It's September 1 . . . and so it's time for the annual moratorium on reading science-fiction books. (Read that title again: "Science Fiction Free September Seven, Two Thousand Eleven." Just rolls right off the tongue. Plus, SFFS is a palindrome. What more could anyone ask?)
SFFS came about back in 2004, when (after keeping track of my reading for the previous year) I realized my literary input was woefully lacking in anything other than SF. I decided that I would set aside a month to read anything but SF (apart from finishing a book already in progress), and planned out a selection of works to read. That first experiment was a success, and it also led to my reading Yann Martel's Life of Pi—my review of which is still one of the most popular posts on the blog, at least according to the search engine hits I get. So SFFS was a success, and in subsequent years I would celebrate it with various themes: Canadian literature, Victorian literature, and so forth. I have two restrictions: no science fiction (and preferably no fantasy either), and it should be something I haven't read before (since the whole point, after all, was to broaden my horizons!).
Of course, success has been varied, and I don't think I've ever succeeded in reading everything I set out to. So this year, I'm setting my sights a little lower. I'm going to finish as many books as possible that I've started, before moving on to something else:
- Dead or Alive, by Tom Clancy. This was given to me for Christmas. I finished about 3/4 of it by spring, then got caught up in some required reading and never got round to picking it up again.
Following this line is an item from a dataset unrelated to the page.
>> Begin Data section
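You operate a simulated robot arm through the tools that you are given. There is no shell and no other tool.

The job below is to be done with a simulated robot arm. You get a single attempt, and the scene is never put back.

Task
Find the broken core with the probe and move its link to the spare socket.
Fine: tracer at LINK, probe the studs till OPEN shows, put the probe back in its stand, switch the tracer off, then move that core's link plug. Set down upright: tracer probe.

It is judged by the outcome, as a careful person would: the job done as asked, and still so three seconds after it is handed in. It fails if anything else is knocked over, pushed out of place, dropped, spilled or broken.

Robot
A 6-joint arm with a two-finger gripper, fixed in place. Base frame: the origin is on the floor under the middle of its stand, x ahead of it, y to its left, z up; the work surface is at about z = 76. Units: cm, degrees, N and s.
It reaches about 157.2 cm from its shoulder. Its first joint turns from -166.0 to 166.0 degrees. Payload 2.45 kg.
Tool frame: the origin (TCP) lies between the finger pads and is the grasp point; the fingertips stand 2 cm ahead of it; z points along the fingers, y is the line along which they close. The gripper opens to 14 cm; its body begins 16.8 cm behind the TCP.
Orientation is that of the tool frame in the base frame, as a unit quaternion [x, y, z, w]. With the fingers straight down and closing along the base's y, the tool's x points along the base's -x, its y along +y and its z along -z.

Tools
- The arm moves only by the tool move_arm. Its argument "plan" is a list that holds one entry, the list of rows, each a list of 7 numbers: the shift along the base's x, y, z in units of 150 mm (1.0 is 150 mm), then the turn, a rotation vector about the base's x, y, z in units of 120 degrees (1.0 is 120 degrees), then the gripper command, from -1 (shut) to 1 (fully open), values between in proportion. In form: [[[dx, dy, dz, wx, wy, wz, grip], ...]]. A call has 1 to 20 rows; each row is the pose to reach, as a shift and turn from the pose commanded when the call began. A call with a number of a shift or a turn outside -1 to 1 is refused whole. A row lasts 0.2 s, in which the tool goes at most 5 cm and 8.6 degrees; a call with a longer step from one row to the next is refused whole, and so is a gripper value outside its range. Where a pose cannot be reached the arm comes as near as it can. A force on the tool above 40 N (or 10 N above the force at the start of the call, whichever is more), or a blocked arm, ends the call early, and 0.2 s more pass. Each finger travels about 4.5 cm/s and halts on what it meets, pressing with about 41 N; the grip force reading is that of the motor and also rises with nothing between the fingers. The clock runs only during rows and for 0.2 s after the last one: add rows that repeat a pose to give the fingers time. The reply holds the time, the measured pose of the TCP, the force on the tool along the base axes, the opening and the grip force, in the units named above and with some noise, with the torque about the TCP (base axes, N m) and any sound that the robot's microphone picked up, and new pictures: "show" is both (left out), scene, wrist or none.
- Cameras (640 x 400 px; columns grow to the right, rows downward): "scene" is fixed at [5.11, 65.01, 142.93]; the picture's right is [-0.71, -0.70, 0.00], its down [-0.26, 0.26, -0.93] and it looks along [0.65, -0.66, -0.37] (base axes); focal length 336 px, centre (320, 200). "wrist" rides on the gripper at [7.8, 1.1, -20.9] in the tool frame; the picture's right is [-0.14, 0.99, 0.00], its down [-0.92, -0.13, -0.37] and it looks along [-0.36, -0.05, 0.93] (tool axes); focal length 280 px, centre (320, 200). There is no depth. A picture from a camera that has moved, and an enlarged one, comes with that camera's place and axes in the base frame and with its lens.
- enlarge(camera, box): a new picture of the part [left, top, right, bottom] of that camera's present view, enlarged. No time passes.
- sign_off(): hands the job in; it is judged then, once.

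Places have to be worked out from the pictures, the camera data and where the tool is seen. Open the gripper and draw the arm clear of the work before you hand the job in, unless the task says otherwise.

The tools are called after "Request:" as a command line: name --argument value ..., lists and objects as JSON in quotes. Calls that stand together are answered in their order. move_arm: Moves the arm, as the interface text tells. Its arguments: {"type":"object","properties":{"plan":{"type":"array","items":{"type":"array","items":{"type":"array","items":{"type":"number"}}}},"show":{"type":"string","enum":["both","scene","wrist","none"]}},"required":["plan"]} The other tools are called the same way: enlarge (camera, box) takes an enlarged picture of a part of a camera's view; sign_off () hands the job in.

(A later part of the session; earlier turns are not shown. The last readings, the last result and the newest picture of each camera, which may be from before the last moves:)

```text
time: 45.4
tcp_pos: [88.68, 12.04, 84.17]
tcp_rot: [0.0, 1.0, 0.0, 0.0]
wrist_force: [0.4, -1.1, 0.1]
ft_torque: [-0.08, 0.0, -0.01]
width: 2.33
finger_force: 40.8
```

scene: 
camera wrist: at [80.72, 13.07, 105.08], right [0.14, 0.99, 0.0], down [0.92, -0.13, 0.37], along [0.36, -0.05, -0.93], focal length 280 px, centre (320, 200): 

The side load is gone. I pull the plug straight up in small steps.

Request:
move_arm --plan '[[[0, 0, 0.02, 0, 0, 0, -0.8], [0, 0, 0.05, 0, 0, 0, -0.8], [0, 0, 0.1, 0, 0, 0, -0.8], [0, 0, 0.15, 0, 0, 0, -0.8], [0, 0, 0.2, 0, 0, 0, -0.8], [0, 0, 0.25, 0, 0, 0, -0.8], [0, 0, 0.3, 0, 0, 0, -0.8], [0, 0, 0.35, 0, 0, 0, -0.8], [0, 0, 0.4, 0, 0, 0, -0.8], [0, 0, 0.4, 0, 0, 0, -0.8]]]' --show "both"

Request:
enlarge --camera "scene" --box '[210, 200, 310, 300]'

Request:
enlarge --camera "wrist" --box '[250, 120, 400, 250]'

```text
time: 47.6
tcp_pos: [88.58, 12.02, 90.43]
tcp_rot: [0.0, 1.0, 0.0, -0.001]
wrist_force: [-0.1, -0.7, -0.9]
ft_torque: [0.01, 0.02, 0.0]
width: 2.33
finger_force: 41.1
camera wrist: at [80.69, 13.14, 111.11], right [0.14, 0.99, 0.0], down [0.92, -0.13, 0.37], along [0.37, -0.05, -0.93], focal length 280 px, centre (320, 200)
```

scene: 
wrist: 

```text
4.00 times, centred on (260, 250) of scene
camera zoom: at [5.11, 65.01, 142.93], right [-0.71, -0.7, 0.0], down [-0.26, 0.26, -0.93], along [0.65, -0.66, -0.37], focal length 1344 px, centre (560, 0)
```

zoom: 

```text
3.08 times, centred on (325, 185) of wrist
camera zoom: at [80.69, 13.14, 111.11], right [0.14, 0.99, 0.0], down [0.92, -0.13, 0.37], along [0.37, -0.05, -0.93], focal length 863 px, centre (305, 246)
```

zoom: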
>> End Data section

- Under the Dome, by Stephen King. Recently given to me by a friend as a "birthday" present (he didn't really know when my birthday was). For some reason, I have a real phobia about reading later Stephen King books. I have intended for years to read them all in order before starting on his newer books, but never got farther than Pet Sematary. The result is that with the exception of Dreamcatchers, I've never read any of King's books later than The Green Mile in 1996. And this is the guy I claim is my favourite author? Sheesh . . .
- Les Misérables, by Victor Hugo. In a sense, I've both read this before and finished it—I was hospitalized for a week in 1996 and, with nothing better to do, read an abridged edition from the hospital library. (Frankly, it was the only book they had that I was even interested in, so I'm glad my stay wasn't longer.) However, I've not read the complete novel. I started it earlier this year and got as far as Hugo's description of Napoleon's defeat at Waterloo.
- Bleak House, by Charles Dickens. Actually, this will turn out to be a re-read, since I started it about 12 years ago and only got about five chapters in. Still, the story intrigued me enough.
So there you go. I think I'll actually post a progress indicator of sorts in the sidebar, too. Wish me luck!